Q: One ‘80s mention in particular that I loved was how one of the girls on the field hockey team spends her study hall making her prom outfit, which turns out to be a wonderful surprise. Where did this idea come from?
A: Well, I wore exactly what halfback Julie Kaling ends up wearing as her senior prom outfit, only I was a freshman, and in my case, my mom made it!
Q: Your references to “big hair” play such a central role that one character’s “mall bangs” has its own persona — “the Claw.” In fact, a few players’ body parts have anthropomorphic features. Was that fun to write?

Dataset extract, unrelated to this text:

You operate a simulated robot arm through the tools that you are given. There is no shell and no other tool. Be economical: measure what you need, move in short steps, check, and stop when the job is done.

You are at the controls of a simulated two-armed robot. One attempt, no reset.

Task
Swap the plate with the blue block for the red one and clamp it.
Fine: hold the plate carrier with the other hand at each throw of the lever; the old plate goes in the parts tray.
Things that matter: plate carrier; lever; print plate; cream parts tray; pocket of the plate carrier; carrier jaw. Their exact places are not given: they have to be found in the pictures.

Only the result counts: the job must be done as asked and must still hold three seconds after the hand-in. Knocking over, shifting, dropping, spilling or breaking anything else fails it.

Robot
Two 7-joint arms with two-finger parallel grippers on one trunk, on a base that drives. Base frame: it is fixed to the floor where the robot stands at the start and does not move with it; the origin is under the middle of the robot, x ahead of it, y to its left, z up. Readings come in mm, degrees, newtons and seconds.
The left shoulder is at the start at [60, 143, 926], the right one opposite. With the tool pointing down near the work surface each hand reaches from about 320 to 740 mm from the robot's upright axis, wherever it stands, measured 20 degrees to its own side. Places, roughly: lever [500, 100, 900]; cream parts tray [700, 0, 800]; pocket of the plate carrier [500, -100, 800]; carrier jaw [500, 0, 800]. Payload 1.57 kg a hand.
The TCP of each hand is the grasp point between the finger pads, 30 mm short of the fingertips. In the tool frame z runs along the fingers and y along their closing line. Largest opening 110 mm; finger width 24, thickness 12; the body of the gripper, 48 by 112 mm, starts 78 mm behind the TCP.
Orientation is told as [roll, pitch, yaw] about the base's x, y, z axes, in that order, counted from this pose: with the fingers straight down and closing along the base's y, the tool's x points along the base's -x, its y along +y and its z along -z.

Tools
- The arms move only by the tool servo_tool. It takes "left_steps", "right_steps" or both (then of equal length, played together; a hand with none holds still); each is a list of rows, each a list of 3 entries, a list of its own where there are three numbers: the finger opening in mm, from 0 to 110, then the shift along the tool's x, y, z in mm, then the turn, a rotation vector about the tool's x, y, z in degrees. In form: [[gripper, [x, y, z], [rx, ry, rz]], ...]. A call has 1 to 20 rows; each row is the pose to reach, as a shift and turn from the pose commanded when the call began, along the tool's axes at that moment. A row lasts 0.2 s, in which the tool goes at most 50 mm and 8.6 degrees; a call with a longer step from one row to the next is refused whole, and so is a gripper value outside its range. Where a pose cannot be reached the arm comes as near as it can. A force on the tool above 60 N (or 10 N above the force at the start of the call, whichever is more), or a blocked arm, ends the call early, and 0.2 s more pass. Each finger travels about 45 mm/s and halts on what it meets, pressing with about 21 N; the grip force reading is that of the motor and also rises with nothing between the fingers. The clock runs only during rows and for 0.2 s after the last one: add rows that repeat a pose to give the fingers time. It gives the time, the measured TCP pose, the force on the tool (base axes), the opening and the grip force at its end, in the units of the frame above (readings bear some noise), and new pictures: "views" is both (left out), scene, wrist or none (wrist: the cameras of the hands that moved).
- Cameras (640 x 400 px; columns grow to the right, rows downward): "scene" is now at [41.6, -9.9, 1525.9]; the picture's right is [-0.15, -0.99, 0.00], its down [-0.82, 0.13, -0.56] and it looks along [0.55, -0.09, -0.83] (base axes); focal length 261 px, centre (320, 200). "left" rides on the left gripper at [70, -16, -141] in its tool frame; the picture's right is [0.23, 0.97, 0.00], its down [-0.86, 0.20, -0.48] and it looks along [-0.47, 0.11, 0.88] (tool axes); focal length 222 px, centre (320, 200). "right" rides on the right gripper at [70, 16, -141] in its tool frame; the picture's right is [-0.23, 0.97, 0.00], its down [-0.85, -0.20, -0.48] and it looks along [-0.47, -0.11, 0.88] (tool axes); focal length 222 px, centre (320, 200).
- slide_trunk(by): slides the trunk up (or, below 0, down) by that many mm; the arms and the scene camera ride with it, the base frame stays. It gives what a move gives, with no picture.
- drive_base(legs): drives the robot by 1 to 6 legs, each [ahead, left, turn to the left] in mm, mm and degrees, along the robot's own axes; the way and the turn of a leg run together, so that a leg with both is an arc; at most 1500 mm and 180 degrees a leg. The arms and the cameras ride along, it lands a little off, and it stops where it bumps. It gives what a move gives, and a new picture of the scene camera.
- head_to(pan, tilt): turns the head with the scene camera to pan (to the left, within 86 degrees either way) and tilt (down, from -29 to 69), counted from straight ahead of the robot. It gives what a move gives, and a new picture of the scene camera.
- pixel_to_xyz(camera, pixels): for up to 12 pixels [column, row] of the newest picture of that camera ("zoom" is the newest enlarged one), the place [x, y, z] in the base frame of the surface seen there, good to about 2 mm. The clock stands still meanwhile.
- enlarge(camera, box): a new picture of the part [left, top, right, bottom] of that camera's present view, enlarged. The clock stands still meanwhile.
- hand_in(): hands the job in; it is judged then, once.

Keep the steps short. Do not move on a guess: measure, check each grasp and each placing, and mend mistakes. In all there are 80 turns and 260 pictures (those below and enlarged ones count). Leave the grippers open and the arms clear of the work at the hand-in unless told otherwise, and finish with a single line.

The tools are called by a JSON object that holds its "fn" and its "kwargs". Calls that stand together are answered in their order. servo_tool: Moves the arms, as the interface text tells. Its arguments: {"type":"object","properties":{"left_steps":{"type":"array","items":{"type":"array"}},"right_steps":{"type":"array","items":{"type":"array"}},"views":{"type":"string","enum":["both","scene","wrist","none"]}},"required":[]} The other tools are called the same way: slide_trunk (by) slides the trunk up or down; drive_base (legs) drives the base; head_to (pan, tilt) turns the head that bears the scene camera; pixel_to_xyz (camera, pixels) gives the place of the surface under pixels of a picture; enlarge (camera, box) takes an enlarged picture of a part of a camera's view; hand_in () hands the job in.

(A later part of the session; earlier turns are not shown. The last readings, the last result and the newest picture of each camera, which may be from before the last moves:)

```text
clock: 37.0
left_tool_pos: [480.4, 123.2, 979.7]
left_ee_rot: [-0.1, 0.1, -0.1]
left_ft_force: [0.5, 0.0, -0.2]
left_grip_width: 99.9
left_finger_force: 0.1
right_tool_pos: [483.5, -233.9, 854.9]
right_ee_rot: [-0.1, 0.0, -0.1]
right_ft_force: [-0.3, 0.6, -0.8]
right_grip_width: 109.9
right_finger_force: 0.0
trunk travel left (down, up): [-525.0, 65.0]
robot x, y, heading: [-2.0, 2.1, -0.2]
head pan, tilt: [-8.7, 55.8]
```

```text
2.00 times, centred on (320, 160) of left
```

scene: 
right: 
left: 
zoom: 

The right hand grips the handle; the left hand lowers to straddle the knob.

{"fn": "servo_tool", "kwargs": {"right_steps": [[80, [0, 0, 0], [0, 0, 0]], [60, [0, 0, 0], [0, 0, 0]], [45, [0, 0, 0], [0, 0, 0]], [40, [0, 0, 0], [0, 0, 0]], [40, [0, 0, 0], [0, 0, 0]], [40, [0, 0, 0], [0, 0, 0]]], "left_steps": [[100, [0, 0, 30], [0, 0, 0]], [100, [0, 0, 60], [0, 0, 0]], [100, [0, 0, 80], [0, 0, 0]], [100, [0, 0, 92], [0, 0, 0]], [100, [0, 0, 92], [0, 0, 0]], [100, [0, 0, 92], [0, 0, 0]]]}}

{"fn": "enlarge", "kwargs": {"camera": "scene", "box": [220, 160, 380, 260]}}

A: If you look at my high school yearbook, there was a lot of big hair, so yeah, it was all very easy to imagine. I myself, embarrassingly, did have a “claw” at one time. There’s a scene in “Annie Hall” the movie where the two main characters are talking, but then you see their actual true and honest thoughts written below them as subtitles. Jen Fiorenza’s “Claw” works like this. It’s 100 percent her true self. In some way, it’s her id.
Q: The end of the book takes an unexpected but widely satisfyingly twist. Did you always intend the conclusion to end up where it does?
A: I’m not a writer who plans things out that much in advance. There were 11 characters and I always knew that every chapter was going to focus on a different character and a different theme. I didn’t know how it was going to wrap up until I got pretty close to the end.
Q: What are your writing plans for the future?
A: Eventually I’d like to go back to poetry. Right now I’m working on a third novel. It’s very different as it’s not a comedy. It’s about Buddhist monks in Mongolia who go searching for a reincarnation. I’ve spent a lot of time in Buddhist spaces — in Mongolia, in Dharamshala, in Bhutan and Sikkim. I’ve talked to a lot of people, both monks and academics, so we’ll see what happens.